TV Review: No Return

Sheridan Smith’s takeover of our airwaves continues with ITV drama No Return, with great supporting work from Siân Brooke, Michael Jibson and David Mumeni

“You are no longer on holiday, this is hell”

Danny Brocklehurst’s (Brassic) newest show is No Return, which in one of those fickle turns of scheduling fate, means Sheridan Smith has now headlined three major dramas on three different terrestrial channels already in 2021. And given that this one is on ITV means that it is of the pleasingly trashy variety (in the best possible sense of the word).

Smith plays Kathy, living the dream on a long-awaited family trip to Turkey, whose holiday glow is seriously ruined when her teenage son Noah is accused of sexual assault and arrested. And as matters quickly snowball, the harsh reality of being enmeshed in a foreign legal system turns into an enduring nightmare for their extended family.

It is possibly meant a tad more seriously than I ended up taking it, incarceration is no laughing matter after all, but it all teeters on a rather delicious note of ridiculousness that makes it highly enjoyable.

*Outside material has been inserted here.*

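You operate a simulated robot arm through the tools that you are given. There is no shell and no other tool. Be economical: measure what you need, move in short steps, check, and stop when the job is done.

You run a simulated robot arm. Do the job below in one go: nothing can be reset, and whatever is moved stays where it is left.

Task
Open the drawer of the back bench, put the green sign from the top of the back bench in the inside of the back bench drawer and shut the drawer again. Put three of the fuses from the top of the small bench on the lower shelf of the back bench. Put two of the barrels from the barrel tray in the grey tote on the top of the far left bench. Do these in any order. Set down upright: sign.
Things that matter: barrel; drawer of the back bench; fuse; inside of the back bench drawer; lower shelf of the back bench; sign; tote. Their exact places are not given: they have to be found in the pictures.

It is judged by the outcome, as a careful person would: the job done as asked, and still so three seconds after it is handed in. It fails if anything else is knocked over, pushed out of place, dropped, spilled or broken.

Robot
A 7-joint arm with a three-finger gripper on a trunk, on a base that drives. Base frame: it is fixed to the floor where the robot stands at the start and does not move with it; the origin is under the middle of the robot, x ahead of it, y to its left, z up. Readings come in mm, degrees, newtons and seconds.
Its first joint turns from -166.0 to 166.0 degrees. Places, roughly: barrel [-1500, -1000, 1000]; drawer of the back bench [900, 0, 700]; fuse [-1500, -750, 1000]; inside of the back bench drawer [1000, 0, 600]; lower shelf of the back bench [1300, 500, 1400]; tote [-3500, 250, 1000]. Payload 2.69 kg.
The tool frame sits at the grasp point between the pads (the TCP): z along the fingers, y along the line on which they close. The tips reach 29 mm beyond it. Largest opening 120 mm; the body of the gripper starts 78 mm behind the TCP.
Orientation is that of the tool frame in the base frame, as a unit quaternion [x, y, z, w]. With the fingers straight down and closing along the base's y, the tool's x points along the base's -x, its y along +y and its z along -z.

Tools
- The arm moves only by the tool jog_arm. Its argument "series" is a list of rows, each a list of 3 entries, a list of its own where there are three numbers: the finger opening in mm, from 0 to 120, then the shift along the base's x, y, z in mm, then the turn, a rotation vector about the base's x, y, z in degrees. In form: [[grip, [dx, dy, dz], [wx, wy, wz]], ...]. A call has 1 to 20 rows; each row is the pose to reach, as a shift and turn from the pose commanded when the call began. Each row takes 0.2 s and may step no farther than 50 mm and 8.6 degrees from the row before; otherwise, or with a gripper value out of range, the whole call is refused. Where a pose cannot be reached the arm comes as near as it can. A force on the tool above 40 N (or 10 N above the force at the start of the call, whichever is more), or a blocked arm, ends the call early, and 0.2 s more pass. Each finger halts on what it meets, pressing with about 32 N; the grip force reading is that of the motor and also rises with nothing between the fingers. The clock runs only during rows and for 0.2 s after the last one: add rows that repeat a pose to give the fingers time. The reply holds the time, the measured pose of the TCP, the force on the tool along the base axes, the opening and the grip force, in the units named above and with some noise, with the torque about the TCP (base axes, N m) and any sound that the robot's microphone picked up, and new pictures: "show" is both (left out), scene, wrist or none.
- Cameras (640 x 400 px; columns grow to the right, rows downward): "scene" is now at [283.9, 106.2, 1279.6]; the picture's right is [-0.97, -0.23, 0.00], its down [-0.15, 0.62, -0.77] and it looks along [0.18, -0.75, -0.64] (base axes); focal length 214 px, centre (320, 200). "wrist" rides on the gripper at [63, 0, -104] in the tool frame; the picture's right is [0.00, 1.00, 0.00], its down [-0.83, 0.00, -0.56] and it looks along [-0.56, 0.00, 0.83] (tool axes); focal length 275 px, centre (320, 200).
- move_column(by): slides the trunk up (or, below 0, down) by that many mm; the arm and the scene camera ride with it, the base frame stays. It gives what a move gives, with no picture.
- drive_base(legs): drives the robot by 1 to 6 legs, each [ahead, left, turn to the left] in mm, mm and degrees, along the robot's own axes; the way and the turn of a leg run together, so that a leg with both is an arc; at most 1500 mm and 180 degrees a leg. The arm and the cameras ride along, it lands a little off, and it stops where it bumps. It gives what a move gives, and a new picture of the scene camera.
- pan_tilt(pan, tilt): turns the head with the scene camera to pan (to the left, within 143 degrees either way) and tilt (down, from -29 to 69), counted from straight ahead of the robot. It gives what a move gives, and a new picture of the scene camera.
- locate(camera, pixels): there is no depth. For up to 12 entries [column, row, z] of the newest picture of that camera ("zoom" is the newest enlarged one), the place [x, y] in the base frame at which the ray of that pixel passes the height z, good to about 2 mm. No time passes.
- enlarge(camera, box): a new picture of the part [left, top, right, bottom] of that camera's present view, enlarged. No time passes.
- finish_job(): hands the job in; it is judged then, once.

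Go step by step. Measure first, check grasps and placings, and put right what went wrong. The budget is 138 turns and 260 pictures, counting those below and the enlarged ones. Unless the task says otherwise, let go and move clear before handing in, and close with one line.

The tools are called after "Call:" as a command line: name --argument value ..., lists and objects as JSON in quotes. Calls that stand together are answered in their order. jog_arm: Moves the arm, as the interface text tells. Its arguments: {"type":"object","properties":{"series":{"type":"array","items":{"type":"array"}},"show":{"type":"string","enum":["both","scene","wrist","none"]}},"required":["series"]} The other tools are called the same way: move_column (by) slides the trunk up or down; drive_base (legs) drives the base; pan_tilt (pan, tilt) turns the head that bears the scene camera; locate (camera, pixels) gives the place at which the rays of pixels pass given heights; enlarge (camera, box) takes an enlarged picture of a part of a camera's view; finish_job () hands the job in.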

Philip Arditti is a riot as Turkish lawyer Rico who guides the disbelieving parents through the significantly different legal system there and it feels like his tongue is only just in cheek.

Smith takes a large swing (and swig) as the perma-sozzled Kathy, almost parodic in her devotion to her boy and for whom taking the months off work in order to stay in Turkey doesn’t appear to be a problem. There’s more of a nod for the difficulties for hubby Martin (a genial Michael Jibson) but even that ends up being wrapped in delightfully soapy nonsense.

To add to this, the main subplot features the marvellous Siân Brooke as Kathy’s sister Megan, who is having a Shirley Valentine moment due to her handsome husband’s (David Mumeni) fecklessness. It’s silly but highly entertaining and I am quite here for the Sheridan-Smith-a-thon.